* What the exercise asks
Extract each line of the data and write it out again exactly. Give them as a numbered list, with blank lines left out.

* Material provided
————

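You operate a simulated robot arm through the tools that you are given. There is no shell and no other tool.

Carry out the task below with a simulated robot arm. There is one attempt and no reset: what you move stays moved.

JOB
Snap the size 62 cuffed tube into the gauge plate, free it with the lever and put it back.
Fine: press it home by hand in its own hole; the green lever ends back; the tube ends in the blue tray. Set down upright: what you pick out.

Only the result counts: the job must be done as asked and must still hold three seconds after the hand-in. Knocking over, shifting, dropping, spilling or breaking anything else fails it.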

————

* Full output
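1. You operate a simulated robot arm through the tools that you are given. There is no shell and no other tool.
2. Carry out the task below with a simulated robot arm. There is one attempt and no reset: what you move stays moved.
3. JOB
4. Snap the size 62 cuffed tube into the gauge plate, free it with the lever and put it back.
5. Fine: press it home by hand in its own hole; the green lever ends back; the tube ends in the blue tray. Set down upright: what you pick out.
6. Only the result counts: the job must be done as asked and must still hold three seconds after the hand-in. Knocking over, shifting, dropping, spilling or breaking anything else fails it.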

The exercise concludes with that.